Back at the end of 2021, the UK bookshop chain Waterstones had a very popular half-price sale on all hardbacks; many bookish types shared massive hauls, but mine in the end was more restrained! I picked up two lovely looking volumes via my proxy shopper, Youngest Child, and they were Paul Morley’s massive tome on Tony Wilson, and the book I want to talk about today – “Orwell’s Roses” by Rebecca Solnit.

I’d been umming and ahing about Solnit’s book for a while; she’s an author I knew of but hadn’t read, and although I love anything Orwell, I did wonder how I would find her take on him. However, there had been much praise doing the rounds online, and so I instructed Youngest Child to pounce on the one copy lurking; I figured it was worth having a go at her work! Was the purchase justified? Yes, I think so, although the jury is still out a little bit on this one…

Solnit is the author of numerous books and essays, and in fact I’d bought her “Men Explain Things To Me” for Middle Child when it came out. Here, she takes the jumping off point of the fact that author George Orwell planted rose bushes in his cottage at Wallington in 1936; planting anything is an act of faith, an investment of sorts in the future, and at the same time he planted trees. Visiting the cottage recently, Solnit found that the trees had gone but there were rose bushes still there which could have been Orwell’s. From this start, she goes on to explore far and wide: the symbolism of roses, the problems of their mass production, whether beauty is a luxury or a necessity, Orwell’s life and beliefs, colonialism – well, as you can see, there are all manner of topics covered in the book! Underlying them is that love of nature and gardening, and the positive effects this can have on our struggling planet; as well as an attempt to show Orwell in a new light, that of a man who took joy in small things and whose outlook was not as dour and dark as has been portrayed.

If you dig into Orwell’s work, you find a lot of sentences about flowers and pleasures and the natural world. If you read enough of those sentences the gray portrait turns to colour, and if you look for these passages, even his last masterpiece, Nineteen Eighty-Four, changes complexion.

It has to be said that Solnit writes beautifully, and the number of post-its peeking out of my copy is evidence of that. However, my initially positive response to the book became a little tempered as I went on through it. Without wishing to resort to cliche, Solnit can meander like the best rambling rose, and there were times when I thought she was stretching her point and that the book needed a little judicious pruning. Much of the narrative covers her own experiences, too, so you need to be invested in her as an author. In reality, this is a series of essays knitted together, and there are some elements which really felt a bit extraneous to me. A section on Ralph Lauren and chintzes; a slightly clumsy anecdote about Jaffa cakes; there were parts which I felt could have been removed and improved the whole.

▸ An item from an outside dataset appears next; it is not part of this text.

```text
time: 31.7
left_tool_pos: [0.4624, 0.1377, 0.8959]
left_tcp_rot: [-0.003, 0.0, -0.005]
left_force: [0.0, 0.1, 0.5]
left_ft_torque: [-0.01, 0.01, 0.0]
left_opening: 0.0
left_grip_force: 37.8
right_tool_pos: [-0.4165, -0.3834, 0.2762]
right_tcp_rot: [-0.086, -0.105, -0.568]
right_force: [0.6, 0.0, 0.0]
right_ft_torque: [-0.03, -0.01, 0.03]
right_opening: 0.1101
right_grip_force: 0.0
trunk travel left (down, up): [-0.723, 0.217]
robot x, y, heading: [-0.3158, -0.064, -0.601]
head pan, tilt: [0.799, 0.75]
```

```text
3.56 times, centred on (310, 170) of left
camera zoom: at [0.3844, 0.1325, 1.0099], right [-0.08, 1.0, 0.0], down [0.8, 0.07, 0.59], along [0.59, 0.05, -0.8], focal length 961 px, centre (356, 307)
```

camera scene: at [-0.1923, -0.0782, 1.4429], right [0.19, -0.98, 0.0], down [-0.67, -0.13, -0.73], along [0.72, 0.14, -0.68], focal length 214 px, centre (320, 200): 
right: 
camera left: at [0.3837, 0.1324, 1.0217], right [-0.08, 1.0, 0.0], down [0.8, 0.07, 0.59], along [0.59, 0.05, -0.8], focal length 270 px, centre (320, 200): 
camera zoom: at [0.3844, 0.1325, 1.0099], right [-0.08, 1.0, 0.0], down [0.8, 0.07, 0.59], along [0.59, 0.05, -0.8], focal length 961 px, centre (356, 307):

Revisiting a significant book is like revisiting an old friend: you find out how you’ve changed when you encounter them again; you see differently because you’re different. Some books grow, some wither upon reacquaintance, or because you’re asking different questions you find different answers.

This is not to say that the book is bad; when she’s on point and discussing Orwell, his life, his writing, his books, their relevance to their time and to today, she’s excellent and there was much to chew on and much I hadn’t taken in before. Although I love Orwell, I haven’t read a biography recently and so I’m not sure if I was aware of his family background; that particular aspect was fascinating. I was also intrigued to learn that Orwell had tried to help one of my other favourite authors, Victor Serge, to get published. And Solnit’s explorations of politics and history made interesting reading, pulling in Stalin, the Purges, the problems the left had with reconciling Stalin’s behaviour with their communist beliefs and so on. There was much to read and much to provoke thoughts.

However, when I began reading the book I thought I was going to love it; instead I ended up liking quite a lot of it, but wishing it had not been allowed to ramble so much. With a tighter focus I personally feel the book would have been better; as it was, I found my attention drifting in places and I began to meander off a little myself… So “Orwell’s Roses” was an interesting, if for me a little flawed, read; I wouldn’t rule out reading Solnit again but would be keen to know from anyone who’s read her if this sounds typical of her work! I’m quite drawn to the concept of her “Wanderlust” book but would like to explore a bit before committing – has anyone read it???